2. {In reference to Cheney's comments on homosexual marriage] "When Dick Cheney's right, he's right. Gay Americans are not second-class citizens. On the other hand, I'd appreciate it if more Republicans who didn't have gay children came out against the No Gay Marriage Amendment...Dick Cheney is selfish, not compassionate.

Let me preach on this for a minute. What Dick Cheney actually said was that citizens should be able to enter into any kind of relationship they wish, but that the issue was what sort of "sanction" they should get from the government. That's as succinct a statement of the opening links of my own argument against gay marriage that I've ever heard.

The point is that the government's nonrecognition of certain relationships does not prevent anyone from forming any contracts among themselves as they like. Therefore, the government's neutrality toward such contracts involves no discrimination or second-class citizenship. This holds true even in contrast with the ready-made marriage contract, with all its implied terms, that is offered for the convenience of couples that could, in legal theory at least, have children. Government, after all, has a legitimate interest in the welfare of children.

That's an argument for the conservative position on gay marriage. (Others exist, as do counterarguments.) My point here isn't that its right (although I believe it is). It's that it exists, and is legitimate, and is evidently held by Dick Cheney.

The idea that gay marriage is about ceasing to discriminate against a minority is the liberal position, or at least an argumant therefor. Cheney's comments only sound like an endorsement of gay marriage if viewed through the assumption that opposition to gay marriage is necessarily grounded in a desire to deprive homosexuals of some incidents of "citizenship", or restrict their "freedom". That's not the case.

It is true that Cheney prefers that gay marriage be dealt with on the state level. So does John Kerry, who's endorsed state constitutional amendments against it. I happen to agree with them. But that's a matter of 'how' and 'where', not 'whether', gay marriage should be forestalled.

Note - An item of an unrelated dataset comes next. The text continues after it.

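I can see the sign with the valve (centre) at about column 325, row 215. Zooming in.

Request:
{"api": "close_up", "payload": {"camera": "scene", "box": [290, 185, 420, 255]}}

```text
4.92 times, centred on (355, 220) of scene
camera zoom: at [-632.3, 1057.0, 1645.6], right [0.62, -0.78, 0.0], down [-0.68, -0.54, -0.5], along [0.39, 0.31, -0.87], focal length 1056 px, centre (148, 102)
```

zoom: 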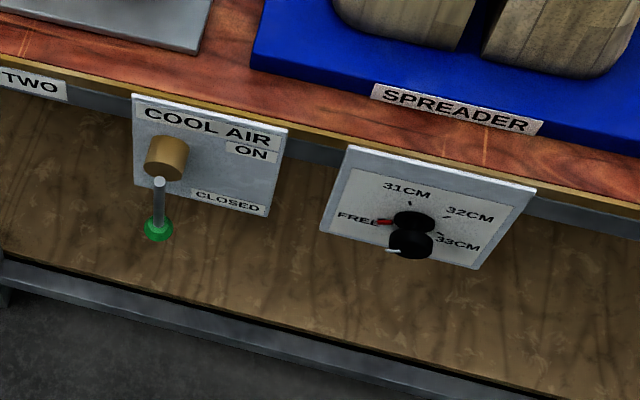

On the other hand, it is fortunate for serious minds that a bias realized is a bias neutralized. (I'm quoting someone, but I don't know whom. Emerson? Whomever it was, Mr. Adesnik posted more recently a magnificent Roger Simon post (read the comments too) about coming out of this same phenomenon, under the title 'Me in a Nutshell'. That's fair (and balanced); no one is completely free of preconceptions, except me, [Ahem. -Ed.] and Oxblog remain my favorite liberal commentators because they do make an effort to disagree with conservatism, instead of straw-man neofascists.